Determining a Stem Cell’s Fate
What happens to a stem cell at the molecular level that causes it to become one type of cell rather than another? At what point is it committed to that cell fate, and how does it become committed? In a study that marks a major step forward in our understanding of stem cells, a team of researchers from the California Institute of Technology (Caltech) have traced the stepwise developmental process that ensures certain stem cells will become T cells - cells of the immune system that help destroy invading pathogens.
“[This] means that in genetic terms, there is nothing left hidden in the system,” says Ellen Rothenberg, the principal investigator on the study.

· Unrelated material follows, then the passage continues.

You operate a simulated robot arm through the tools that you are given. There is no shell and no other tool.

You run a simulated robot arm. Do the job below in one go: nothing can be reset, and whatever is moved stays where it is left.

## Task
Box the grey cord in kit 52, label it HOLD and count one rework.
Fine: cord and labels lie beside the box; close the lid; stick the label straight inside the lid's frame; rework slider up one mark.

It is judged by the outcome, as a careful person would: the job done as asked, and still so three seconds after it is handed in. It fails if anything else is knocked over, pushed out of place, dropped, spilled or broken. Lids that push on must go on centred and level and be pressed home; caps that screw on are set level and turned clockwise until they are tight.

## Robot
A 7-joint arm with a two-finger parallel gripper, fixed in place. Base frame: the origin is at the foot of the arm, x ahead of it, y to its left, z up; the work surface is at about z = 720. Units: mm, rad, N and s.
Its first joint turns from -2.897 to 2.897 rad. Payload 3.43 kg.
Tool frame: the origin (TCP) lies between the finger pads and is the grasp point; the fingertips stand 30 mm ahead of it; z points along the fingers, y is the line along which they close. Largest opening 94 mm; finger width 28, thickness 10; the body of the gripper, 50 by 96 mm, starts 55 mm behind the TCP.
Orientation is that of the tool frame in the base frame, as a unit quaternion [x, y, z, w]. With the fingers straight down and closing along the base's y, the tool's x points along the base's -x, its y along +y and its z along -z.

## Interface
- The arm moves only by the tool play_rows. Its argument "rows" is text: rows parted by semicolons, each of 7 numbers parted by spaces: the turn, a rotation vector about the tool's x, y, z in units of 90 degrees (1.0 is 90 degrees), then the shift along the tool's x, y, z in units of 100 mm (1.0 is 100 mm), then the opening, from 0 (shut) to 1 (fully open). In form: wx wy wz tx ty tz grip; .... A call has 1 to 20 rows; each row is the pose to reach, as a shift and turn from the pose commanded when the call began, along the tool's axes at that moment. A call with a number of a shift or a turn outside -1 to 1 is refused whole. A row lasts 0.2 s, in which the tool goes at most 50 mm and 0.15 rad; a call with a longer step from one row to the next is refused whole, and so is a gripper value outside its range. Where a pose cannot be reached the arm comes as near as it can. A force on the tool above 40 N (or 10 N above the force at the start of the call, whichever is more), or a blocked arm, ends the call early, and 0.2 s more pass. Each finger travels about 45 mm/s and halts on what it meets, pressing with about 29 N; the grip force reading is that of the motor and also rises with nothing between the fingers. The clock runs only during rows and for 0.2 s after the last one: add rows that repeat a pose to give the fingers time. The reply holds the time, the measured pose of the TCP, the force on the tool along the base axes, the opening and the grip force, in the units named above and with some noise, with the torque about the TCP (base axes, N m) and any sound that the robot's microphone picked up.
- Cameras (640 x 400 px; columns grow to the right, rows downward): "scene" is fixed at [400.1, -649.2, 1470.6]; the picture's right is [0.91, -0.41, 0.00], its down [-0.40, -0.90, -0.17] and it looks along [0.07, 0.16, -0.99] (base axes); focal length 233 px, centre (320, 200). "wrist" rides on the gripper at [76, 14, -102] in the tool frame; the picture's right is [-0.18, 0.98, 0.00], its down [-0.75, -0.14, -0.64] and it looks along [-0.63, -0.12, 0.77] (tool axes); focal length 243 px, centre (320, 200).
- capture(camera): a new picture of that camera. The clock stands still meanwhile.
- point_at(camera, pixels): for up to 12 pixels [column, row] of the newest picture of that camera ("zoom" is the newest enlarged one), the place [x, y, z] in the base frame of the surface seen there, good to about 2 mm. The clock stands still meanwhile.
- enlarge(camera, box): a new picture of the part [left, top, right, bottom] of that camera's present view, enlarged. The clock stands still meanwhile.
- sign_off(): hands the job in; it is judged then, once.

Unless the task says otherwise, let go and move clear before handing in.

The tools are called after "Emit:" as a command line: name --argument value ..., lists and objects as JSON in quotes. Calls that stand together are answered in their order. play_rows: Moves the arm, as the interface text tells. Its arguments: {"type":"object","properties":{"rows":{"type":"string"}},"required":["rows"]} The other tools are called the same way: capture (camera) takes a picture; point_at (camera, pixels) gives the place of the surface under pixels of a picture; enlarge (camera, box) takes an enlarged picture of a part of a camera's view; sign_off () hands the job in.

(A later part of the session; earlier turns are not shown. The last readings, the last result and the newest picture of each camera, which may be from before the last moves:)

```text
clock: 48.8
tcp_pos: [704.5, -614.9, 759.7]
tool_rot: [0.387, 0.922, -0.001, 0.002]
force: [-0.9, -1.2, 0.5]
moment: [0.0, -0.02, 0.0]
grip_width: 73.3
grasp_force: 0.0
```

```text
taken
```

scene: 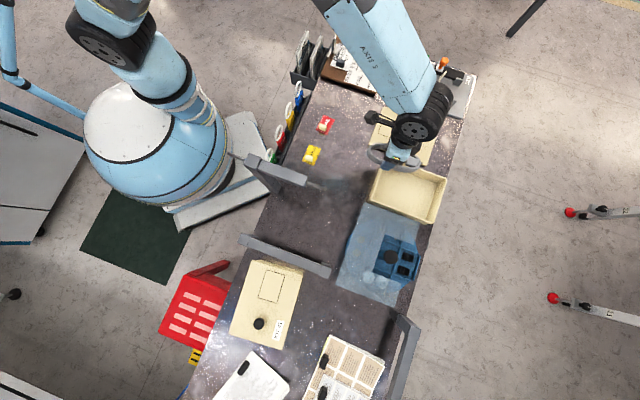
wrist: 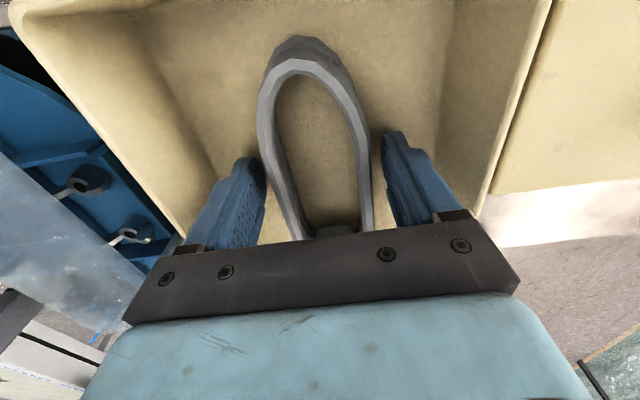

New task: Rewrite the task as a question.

The researchers studied five stages in the cascade of molecular events that yields a T-cell - two before commitment, a commitment stage, and then two following commitment. They identified the genes that are expressed throughout those stages, including transcription factors, which code for regulatory proteins and turn particular genes on and off. They found that a major regulatory shift occurs between the second and third stages, when T-cell commitment sets in.
“We were able to ask, ‘Do T-cell genes turn on before the genes that promote some specific alternative to T-cells turn off, or does it go in the other order? Which genes turn on first? Which genes turn off first?’” Rothenberg explains. “In most genome-wide studies, you rarely have the ability to see what comes first, second, third, and so on, in a developmental progression. And establishing those before-after relationships is absolutely critical if you want to understand such a complicated process.”
In the image above, the bars summarise the epigenetic markers correlated with RNA-expression levels for each of about 20,800 known genes in the mouse genome. The left column shows epigenetic markers correlated with activation, the middle shows repression markers, and the right shows the RNA levels expressed by the corresponding genes. Reading across each row, genes that change expression or epigenetic markers during T-cell development change colour. Below the first figure is an image of a mouse embroynic stem cell.